**Task statement**
Return only the lines running from the line that holds "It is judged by" to the line that holds "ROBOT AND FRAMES", including both. Use a Markdown table whose columns are Count (a running number) and Line text (the line), and skip blank lines.

**Source material**
*****

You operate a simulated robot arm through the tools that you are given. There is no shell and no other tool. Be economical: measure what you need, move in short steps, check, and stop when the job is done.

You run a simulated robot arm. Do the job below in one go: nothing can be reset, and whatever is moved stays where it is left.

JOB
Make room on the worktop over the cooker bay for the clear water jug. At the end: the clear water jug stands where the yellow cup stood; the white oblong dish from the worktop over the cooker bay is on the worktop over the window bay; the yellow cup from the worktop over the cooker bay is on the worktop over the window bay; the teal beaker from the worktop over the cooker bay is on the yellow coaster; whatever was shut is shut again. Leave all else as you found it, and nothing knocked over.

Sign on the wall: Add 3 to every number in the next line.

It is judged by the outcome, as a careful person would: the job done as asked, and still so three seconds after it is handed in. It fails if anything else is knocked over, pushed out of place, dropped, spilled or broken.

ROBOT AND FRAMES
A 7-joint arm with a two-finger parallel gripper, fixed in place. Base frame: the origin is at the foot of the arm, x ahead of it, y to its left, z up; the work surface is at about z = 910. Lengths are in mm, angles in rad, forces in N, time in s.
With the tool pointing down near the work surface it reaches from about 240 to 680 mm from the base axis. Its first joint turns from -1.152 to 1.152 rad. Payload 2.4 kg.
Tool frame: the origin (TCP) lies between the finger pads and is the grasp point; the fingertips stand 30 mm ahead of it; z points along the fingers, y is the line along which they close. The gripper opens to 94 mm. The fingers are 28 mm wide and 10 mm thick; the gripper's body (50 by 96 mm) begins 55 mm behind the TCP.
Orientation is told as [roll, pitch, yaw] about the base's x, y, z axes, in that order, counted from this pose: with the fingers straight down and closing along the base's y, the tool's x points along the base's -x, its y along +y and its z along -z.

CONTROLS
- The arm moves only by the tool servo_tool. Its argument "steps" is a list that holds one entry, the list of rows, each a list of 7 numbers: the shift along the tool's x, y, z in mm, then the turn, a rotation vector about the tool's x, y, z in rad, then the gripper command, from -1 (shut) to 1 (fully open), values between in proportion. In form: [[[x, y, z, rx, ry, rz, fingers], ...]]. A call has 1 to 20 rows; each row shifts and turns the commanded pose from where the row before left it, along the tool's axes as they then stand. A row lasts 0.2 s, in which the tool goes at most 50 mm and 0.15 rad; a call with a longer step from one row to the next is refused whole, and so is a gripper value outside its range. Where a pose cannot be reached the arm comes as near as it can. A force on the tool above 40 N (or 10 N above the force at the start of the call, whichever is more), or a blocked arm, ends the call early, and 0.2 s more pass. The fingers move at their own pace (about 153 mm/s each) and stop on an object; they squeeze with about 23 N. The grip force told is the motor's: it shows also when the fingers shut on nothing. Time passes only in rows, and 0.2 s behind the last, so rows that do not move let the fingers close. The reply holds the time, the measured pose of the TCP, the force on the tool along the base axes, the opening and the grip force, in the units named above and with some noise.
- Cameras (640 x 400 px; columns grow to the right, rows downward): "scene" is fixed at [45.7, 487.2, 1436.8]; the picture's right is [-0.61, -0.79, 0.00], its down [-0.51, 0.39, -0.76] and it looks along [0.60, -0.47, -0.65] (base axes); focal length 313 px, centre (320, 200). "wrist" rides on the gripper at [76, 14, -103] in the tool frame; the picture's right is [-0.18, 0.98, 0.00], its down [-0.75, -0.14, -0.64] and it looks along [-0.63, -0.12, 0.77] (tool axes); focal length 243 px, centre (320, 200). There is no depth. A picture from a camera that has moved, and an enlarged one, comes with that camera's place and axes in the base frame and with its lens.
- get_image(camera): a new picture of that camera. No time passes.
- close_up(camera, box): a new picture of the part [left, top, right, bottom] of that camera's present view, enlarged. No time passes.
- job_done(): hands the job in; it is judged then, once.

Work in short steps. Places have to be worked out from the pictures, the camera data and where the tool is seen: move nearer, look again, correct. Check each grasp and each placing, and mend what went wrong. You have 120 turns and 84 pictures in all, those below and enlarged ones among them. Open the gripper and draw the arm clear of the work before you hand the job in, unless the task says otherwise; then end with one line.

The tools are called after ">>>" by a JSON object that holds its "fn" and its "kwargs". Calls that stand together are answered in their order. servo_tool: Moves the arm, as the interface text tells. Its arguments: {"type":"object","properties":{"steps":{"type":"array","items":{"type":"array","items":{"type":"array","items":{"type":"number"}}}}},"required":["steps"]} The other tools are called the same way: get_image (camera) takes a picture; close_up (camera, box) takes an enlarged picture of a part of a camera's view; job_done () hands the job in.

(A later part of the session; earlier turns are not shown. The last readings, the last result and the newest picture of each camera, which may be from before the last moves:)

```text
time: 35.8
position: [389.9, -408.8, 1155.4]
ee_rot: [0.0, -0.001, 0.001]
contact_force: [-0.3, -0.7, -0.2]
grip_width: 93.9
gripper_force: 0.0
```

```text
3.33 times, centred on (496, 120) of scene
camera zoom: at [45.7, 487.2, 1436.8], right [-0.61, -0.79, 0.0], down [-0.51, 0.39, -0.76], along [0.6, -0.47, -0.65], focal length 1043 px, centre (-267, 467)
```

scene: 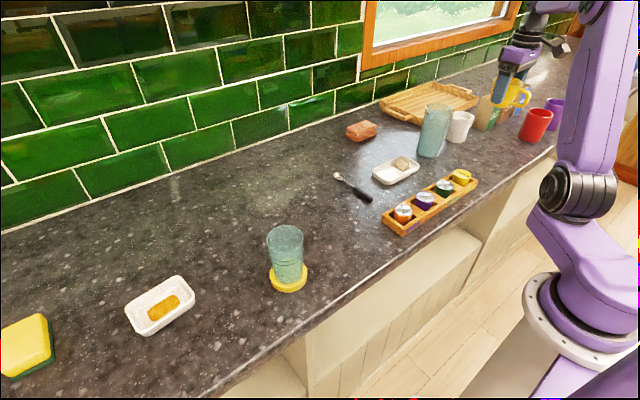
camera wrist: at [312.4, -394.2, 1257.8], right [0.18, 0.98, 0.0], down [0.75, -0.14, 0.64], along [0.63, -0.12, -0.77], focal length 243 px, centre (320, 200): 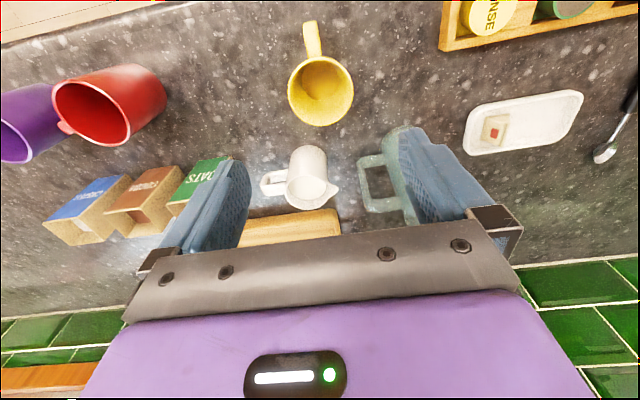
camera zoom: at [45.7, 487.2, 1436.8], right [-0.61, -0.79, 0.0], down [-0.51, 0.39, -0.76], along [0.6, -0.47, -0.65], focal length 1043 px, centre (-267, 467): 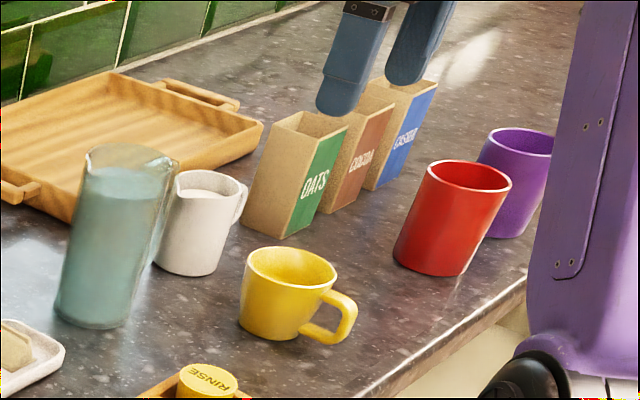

*****

**Task output**
| Count | Line text |
|---|---|
| 1 | It is judged by the outcome, as a careful person would: the job done as asked, and still so three seconds after it is handed in. It fails if anything else is knocked over, pushed out of place, dropped, spilled or broken. |
| 2 | ROBOT AND FRAMES |